By 1923, Meadows made clear he was fed up with pitching for a dead-end club. The press speculated that McGraw, who realized his error and had tried to trade for Meadows several times, would finally land his man. In a surprise move, the Phillies dealt him in May to the Pittsburgh Pirates instead. Finally playing for a contending team, Meadows responded by winning 16 games for the third-place Bucs with a team-low 3.01 ERA. He had his best years with the Pirates, winning 88 games during his seven seasons in Pittsburgh. That included a stretch when few pitchers were better. “Old ‘Four Eyes’ has taken a new lease on life since his sentence to penal servitude with the Phillies has been commuted,” noted the Brooklyn Eagle.
He put his book to effective use in Pittsburgh. Since arriving in the majors, Meadows had compiled summaries and box scores of every game he pitched, noting the types and locations of pitches that batters hit successfully or couldn’t handle. “I go out and pitch with the idea that each hitter is entitled to one hit, and that I can win if I hold the team to nine hits,” Meadow said 30 years later in describing his pitching philosophy. “So, I pitch consistently to a man’s weakness, and do not switch if he hits.”

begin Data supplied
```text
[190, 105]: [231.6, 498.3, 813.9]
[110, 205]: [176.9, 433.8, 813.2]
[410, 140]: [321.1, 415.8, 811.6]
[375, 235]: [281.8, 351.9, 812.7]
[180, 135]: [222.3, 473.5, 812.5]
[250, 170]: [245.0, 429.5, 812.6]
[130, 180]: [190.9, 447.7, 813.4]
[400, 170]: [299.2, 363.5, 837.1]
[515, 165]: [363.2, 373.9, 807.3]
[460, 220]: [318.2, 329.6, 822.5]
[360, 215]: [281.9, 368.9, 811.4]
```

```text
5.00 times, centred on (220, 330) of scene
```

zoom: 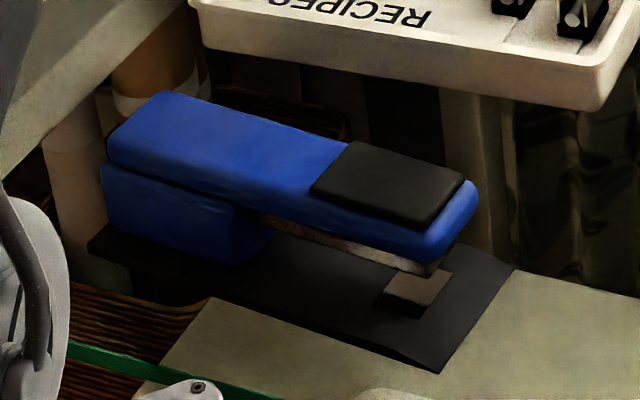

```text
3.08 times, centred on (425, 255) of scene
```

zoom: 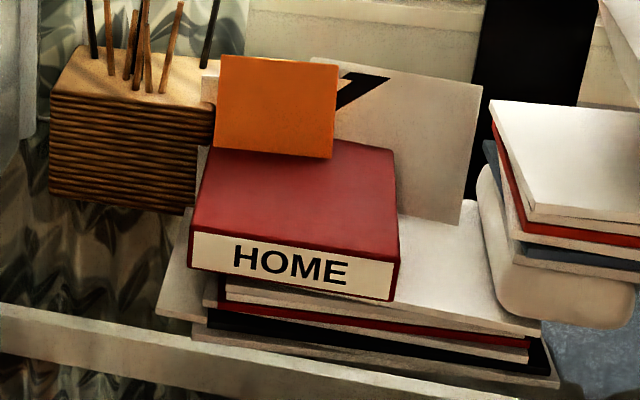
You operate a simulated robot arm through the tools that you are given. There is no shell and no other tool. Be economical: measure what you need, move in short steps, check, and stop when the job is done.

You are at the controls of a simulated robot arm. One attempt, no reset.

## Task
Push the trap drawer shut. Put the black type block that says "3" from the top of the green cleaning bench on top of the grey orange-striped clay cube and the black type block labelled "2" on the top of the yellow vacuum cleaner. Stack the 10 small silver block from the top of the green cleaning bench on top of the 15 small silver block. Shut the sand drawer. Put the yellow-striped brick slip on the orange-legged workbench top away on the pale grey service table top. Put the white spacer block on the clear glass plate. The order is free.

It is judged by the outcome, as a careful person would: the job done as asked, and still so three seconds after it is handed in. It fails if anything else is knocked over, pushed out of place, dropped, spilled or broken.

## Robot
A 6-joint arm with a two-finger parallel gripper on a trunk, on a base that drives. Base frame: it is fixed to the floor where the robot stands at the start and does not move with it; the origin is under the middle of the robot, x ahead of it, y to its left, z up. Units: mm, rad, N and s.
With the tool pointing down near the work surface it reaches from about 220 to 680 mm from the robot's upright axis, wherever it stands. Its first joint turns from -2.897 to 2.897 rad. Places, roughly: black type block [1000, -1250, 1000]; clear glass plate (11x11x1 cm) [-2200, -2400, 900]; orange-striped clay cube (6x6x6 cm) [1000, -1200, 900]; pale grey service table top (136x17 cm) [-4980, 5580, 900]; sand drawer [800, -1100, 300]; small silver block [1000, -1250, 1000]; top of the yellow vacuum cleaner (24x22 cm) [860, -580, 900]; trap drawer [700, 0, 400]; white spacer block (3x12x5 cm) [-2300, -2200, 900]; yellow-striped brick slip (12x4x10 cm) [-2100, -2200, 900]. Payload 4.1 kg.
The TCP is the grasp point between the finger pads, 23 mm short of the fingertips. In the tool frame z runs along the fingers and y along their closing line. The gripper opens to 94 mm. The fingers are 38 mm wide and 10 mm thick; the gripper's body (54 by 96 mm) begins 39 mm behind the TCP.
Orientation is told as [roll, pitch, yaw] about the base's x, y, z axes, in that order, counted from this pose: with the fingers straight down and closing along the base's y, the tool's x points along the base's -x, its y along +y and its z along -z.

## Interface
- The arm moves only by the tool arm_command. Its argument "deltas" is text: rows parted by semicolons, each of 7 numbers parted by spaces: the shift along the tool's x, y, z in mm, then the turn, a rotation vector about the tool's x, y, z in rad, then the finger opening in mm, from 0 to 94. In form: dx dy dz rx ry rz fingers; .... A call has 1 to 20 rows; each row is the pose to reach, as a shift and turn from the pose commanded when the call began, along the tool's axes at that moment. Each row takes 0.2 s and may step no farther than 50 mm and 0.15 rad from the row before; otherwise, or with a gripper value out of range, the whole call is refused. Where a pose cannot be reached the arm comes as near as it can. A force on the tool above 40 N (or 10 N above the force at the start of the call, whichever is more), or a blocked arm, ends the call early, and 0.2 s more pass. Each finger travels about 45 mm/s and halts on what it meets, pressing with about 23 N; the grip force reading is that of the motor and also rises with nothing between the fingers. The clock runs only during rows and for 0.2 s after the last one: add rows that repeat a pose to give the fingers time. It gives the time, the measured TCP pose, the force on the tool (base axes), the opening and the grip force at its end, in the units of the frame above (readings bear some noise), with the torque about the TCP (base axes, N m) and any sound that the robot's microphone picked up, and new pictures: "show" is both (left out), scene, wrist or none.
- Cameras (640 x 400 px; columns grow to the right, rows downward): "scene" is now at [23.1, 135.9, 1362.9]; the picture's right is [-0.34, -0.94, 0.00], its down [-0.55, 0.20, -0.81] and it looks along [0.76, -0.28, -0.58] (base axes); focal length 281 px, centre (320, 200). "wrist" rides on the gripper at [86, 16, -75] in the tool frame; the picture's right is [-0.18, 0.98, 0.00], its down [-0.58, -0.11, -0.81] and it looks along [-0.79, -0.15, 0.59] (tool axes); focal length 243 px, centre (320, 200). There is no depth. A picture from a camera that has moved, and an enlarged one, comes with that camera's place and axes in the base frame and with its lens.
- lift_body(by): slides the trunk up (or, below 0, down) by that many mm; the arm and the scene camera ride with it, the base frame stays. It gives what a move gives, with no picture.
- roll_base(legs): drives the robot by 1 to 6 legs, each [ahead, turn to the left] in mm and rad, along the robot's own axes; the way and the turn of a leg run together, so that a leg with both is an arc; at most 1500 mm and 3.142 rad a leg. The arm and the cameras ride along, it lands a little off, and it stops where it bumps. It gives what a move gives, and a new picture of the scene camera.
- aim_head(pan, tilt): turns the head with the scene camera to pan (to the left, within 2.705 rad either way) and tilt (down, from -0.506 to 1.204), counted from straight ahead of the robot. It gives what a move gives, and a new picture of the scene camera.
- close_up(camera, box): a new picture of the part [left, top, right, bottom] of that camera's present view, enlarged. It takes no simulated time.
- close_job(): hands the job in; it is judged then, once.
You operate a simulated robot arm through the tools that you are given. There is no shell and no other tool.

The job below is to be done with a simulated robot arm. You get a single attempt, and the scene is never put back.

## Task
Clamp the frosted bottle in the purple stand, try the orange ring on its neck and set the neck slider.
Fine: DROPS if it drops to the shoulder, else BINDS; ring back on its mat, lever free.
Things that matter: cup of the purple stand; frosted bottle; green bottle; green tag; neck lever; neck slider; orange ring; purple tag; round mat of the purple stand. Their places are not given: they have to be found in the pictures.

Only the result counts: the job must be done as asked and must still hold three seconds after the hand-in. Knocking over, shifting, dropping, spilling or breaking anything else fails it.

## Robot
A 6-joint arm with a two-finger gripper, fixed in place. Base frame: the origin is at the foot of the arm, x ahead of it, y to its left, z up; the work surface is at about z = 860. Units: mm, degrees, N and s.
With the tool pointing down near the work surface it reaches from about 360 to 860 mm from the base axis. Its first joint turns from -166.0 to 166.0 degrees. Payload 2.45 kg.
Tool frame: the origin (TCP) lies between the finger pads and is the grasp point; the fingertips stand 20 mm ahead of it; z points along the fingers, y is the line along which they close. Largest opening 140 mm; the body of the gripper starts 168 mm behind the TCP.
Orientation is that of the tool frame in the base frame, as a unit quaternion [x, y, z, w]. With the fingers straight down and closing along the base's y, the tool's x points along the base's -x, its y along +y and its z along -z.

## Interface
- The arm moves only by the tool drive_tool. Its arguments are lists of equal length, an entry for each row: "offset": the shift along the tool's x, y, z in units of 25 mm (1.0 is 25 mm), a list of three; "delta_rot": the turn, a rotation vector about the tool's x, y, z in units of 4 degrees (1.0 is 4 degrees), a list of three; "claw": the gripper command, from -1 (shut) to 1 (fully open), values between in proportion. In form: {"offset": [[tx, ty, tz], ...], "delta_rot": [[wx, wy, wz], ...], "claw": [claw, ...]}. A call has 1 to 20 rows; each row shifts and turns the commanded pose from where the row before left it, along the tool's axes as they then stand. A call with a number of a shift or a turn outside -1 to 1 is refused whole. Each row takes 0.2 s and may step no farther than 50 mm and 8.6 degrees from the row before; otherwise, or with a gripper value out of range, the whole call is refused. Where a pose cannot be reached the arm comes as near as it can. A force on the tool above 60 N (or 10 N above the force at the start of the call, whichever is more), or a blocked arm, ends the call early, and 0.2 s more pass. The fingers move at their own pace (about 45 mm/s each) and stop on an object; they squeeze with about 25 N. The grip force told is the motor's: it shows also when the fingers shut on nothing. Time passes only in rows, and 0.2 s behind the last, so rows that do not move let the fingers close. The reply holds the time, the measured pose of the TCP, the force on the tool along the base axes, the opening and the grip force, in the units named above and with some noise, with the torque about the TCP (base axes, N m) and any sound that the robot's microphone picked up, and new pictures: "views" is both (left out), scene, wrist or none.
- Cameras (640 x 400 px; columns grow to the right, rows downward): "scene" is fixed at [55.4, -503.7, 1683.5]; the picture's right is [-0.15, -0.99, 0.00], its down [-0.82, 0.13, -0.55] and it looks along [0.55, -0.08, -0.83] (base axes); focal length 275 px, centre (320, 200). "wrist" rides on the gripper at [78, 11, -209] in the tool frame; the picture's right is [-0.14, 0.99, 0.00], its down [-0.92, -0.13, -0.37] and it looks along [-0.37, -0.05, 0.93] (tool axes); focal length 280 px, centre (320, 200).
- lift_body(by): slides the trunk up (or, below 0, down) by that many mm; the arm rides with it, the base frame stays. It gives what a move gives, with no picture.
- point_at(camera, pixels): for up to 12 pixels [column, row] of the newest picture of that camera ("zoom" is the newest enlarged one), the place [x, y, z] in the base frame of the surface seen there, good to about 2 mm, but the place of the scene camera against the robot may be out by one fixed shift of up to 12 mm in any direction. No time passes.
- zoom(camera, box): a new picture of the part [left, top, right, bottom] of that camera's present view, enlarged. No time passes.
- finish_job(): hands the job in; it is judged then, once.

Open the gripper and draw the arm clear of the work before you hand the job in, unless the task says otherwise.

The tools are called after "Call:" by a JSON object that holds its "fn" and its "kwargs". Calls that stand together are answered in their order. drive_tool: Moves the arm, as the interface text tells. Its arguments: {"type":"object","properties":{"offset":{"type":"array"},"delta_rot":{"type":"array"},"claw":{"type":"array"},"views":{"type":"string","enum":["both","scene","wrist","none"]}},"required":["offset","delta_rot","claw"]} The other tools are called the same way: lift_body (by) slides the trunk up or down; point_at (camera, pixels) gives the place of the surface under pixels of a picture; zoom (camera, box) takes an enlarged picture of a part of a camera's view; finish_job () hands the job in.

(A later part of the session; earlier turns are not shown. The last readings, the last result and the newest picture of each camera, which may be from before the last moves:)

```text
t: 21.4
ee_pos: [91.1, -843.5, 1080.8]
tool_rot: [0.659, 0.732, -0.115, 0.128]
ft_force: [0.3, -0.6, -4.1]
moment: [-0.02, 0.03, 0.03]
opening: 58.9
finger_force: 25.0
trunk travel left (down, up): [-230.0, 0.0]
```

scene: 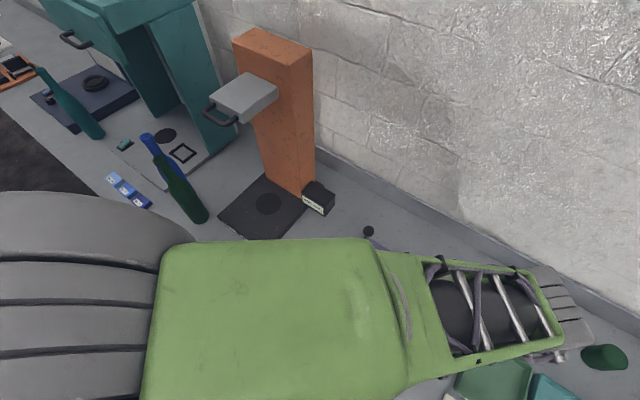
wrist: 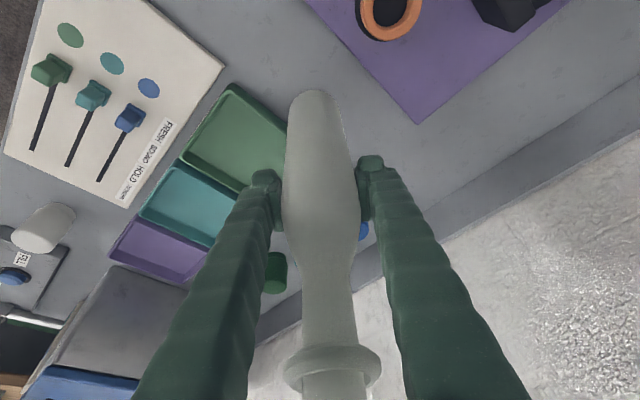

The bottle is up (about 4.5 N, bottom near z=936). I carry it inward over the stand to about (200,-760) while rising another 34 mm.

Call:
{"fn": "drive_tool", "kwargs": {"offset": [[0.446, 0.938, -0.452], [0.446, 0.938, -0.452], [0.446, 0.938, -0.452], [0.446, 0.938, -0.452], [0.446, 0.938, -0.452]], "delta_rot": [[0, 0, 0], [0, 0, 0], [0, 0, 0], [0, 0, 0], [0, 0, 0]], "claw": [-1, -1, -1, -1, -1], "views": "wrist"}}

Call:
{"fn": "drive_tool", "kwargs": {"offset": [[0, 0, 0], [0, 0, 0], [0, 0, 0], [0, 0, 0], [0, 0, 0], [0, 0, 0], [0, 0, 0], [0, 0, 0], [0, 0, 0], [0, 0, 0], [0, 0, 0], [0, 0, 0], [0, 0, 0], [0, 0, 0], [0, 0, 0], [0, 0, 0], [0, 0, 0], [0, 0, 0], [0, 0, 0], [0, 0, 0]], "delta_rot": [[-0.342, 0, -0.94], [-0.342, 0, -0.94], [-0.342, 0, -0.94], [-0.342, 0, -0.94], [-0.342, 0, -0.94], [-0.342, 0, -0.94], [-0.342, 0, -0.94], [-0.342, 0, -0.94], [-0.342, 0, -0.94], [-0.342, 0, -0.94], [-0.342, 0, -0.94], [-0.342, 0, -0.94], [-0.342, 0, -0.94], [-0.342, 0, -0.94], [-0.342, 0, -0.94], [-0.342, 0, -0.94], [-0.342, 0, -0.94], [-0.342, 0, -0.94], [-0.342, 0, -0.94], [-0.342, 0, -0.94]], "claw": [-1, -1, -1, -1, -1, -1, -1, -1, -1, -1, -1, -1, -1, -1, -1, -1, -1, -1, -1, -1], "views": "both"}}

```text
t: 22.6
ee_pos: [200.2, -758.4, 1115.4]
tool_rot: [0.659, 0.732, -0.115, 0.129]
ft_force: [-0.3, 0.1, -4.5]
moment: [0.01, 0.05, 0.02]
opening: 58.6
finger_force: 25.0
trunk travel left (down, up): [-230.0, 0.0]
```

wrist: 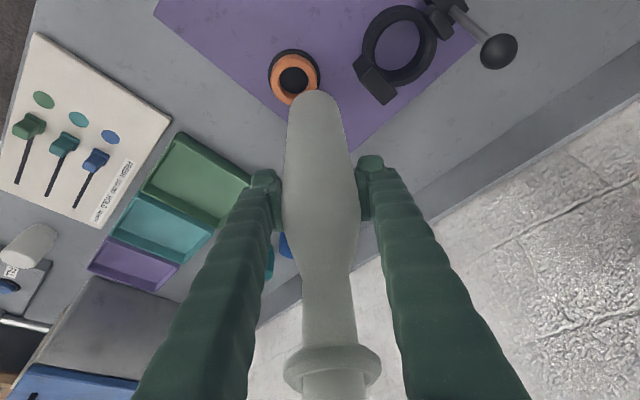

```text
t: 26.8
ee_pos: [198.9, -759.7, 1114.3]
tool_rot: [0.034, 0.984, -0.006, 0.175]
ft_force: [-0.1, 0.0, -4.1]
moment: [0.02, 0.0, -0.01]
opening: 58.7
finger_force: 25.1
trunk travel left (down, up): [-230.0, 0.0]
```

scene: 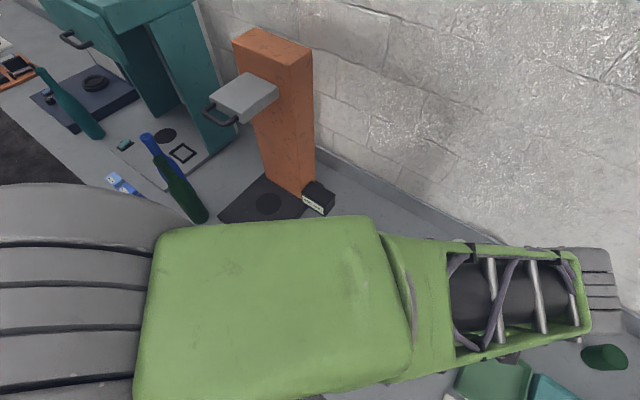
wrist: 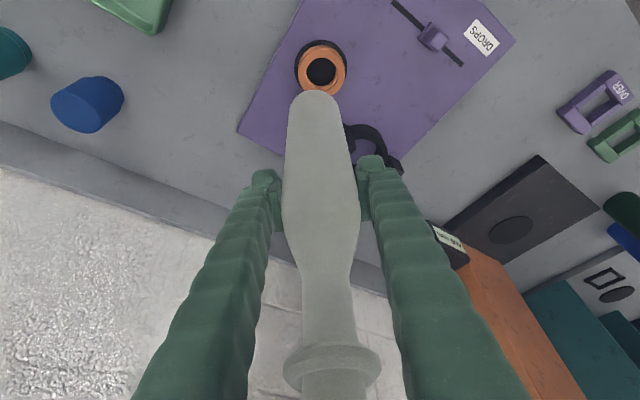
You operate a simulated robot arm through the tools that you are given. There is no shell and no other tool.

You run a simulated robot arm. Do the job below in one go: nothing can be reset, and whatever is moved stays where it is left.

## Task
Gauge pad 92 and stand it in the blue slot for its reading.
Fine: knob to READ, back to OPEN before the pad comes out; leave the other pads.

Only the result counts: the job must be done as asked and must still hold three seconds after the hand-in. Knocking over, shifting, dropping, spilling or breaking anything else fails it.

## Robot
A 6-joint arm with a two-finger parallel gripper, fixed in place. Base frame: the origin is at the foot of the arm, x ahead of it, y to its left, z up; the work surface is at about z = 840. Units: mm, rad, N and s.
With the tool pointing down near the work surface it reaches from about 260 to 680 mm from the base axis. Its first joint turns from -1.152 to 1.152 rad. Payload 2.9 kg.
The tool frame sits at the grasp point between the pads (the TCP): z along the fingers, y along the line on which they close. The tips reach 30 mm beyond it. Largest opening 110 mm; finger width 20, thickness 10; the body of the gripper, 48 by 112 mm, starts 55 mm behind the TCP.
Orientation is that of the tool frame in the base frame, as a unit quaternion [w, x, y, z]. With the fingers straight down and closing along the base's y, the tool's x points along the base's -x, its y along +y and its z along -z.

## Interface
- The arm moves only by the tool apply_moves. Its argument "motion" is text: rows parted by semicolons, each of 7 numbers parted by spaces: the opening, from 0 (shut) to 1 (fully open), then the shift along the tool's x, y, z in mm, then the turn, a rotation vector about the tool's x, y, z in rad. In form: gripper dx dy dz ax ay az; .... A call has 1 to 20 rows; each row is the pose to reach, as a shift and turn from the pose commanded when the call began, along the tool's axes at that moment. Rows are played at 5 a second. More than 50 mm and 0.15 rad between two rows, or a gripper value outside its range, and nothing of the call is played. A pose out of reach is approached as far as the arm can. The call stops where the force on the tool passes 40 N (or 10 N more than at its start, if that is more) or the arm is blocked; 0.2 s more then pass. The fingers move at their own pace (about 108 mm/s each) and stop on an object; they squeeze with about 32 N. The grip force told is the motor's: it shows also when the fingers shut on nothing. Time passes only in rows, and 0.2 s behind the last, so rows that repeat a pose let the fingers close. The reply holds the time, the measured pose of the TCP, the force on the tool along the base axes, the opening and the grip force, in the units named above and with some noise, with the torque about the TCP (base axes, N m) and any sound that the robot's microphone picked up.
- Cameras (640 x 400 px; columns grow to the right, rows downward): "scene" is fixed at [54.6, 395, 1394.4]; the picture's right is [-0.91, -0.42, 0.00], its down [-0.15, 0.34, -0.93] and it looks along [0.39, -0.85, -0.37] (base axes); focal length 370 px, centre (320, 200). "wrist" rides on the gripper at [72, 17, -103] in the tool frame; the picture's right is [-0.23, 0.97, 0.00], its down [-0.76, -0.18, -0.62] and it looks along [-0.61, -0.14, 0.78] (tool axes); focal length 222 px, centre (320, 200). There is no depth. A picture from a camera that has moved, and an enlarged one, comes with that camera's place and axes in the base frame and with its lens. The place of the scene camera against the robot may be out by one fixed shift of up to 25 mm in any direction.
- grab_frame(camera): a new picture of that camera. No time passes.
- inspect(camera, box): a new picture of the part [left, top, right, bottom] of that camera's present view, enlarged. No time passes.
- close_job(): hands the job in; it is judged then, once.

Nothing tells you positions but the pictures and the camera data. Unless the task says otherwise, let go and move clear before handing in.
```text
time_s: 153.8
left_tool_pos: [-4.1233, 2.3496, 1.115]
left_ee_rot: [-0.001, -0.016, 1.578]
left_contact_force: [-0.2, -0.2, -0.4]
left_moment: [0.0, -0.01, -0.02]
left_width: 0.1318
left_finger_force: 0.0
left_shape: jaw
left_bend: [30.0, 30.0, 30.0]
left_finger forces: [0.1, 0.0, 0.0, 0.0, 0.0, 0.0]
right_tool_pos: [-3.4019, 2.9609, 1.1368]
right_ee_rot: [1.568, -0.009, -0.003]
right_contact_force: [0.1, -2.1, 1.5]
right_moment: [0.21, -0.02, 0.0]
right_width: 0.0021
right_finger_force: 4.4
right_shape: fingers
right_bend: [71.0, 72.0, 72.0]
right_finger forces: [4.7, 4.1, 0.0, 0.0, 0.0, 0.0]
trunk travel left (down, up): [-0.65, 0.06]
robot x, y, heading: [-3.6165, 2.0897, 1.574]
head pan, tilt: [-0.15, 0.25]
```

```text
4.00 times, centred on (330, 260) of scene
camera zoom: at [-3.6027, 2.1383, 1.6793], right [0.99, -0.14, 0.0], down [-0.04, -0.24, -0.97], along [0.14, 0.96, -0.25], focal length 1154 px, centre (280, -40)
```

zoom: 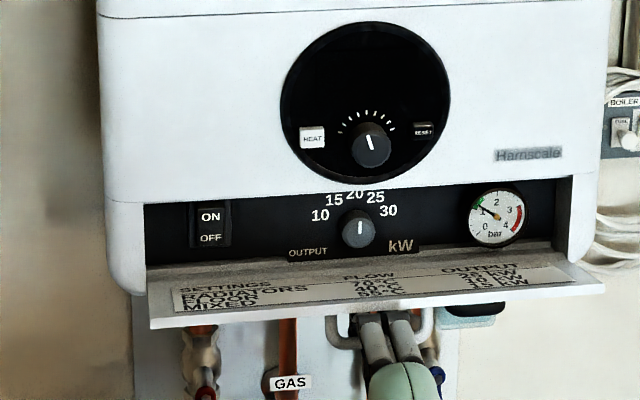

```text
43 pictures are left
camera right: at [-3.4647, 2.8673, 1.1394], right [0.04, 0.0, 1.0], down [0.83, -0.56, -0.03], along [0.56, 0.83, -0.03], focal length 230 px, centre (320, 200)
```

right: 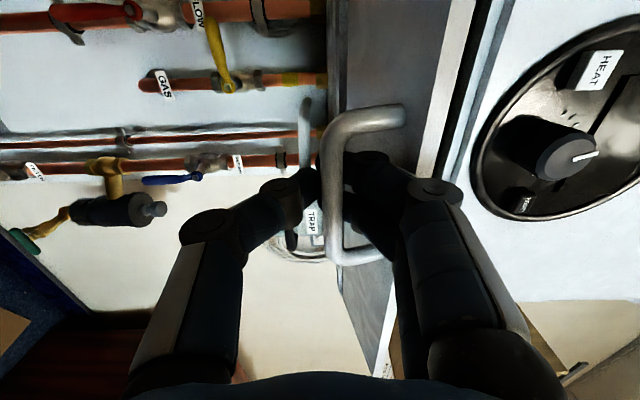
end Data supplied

That approach made him one of the best pitchers in the league from 1925-27, when he had a 20-win season in 1926 sandwiched between two 19-game campaigns. The Pirates won the pennant in 1925, their first in 16 years, and Meadows led the team in most pitching categories. He lost 4-1 in the first game of the World Series to Walter Johnson, the Washington Senator’s legendary ace. A sore shoulder kept him from pitching again, but the Pirates erased a 3-1 game deficit to win the title in a stunner. In his next Series appearance two years later, Meadows had the misfortune of facing the New York Yankees, one of the best teams in baseball history. He lasted six innings in Game 3, yielding seven runs in an 8-1 loss. The Yankees won the next day, too, to complete the sweep.
The ailing shoulder and a recurring sinus infection forced him to retire in August 1928. Though he attempted a comeback the following season, Meadows ended his career shuffling around the low minors for a couple of years. After appearing in two games for the Bulls, he finally called it quits in 1932 in Durham where it all began almost 20 years earlier.
Meadows returned to Leesburg, Florida, where he and his wife, Catherine, or Carrie, had moved in 1923 and had raised their two children. He managed a couple of minor-league teams in the area before moving to Daytona Beach, Florida, in 1940 where he worked for the Internal Revenue Service for 11 years. He died there of a stroke in 1963.
Meadows was in the last graduating class at Horner when it was in Oxford. Most of the barracks burned down in 1914, and the school reopened in Charlotte, North Carolina. It closed six years later, and most of the site is now part of Myers Park Country Club. The main classroom building was remodeled and is now a condominium.
White was another good pitcher overshadowed by his spectacles. He won 229 games during a 10-year career, including two seasons of more than 40 wins.